Filament notes for the Prusa XL

  • Each toolhead is independent, so you can load different materials, colors, or even nozzle sizes per tool, with no shared-nozzle purge waste.
  • Default frame is open with no active chamber heat; treat it like a large MK4S for material limits.
  • ASA/ABS on the big 360 mm bed want the optional enclosure bundle to avoid warping and layer splitting.
  • 290 C high-flow brass CHT nozzles per tool cover PLA, PETG, ASA, ABS and PA-CF; brass wears on abrasives.
  • Running CF/GF on one tool? Put a hardened nozzle on that specific toolhead and keep brass on the others.
  • The 16-zone segmented bed heats only the print area, handy for small parts and for energy use on large prints.
  • True multi-material via toolchanging is cleaner than MMU for dissimilar materials (e.g. PLA + soluble support), but keep each material dry.
How SpoolHound tracks prices

The deals above are filtered to the materials the Prusa XL handles, aggregated from multiple retailers daily and normalised to cost per kg, so the cheapest in-stock option is always on top. Prices refresh every 24 hours and are region-aware, so switch your region in the nav. Click through to the retailer to confirm the live checkout price.

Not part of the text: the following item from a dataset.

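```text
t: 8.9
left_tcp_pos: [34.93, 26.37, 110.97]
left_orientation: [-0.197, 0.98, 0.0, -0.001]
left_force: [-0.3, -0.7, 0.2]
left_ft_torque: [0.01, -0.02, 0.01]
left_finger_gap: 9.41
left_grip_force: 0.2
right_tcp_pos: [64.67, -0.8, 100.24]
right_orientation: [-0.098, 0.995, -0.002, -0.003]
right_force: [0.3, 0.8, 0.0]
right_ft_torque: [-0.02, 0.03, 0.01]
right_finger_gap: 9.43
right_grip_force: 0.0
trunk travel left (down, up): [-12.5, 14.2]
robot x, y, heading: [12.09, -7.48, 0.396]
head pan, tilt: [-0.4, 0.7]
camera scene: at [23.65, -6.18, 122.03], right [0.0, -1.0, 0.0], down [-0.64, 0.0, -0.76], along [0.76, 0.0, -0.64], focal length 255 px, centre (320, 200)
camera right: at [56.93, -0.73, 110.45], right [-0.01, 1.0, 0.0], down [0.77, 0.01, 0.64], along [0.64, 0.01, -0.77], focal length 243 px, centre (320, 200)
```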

Frequently Asked Questions

How does the Prusa XL handle multi-material differently from the MMU3?
The XL uses a toolchanger with up to five fully independent toolheads, each with its own hotend and nozzle. That avoids the purge waste and cross-contamination of MMU-style single-nozzle systems and lets you mix dissimilar materials, nozzle sizes, or soluble supports cleanly.
Is the Prusa XL enclosed?
No, not by default. It's an open-frame CoreXY machine. Prusa offers an optional enclosure bundle, which is what you want for reliable ASA/ABS on its large 360 mm bed; there's no actively heated chamber.
Can the XL print abrasive carbon-fiber filament?
Yes, but the stock brass CHT nozzles wear quickly on CF/GF filament. Fit a hardened steel nozzle on whichever toolhead runs abrasives; you can leave brass nozzles on the others for standard materials.
What can the segmented heatbed do?
The XL bed is split into 16 individually controlled 120 mm zones. It can heat the whole 360 mm plate up to 120 C or selectively heat just the area under your part, which saves energy and speeds warm-up on smaller prints.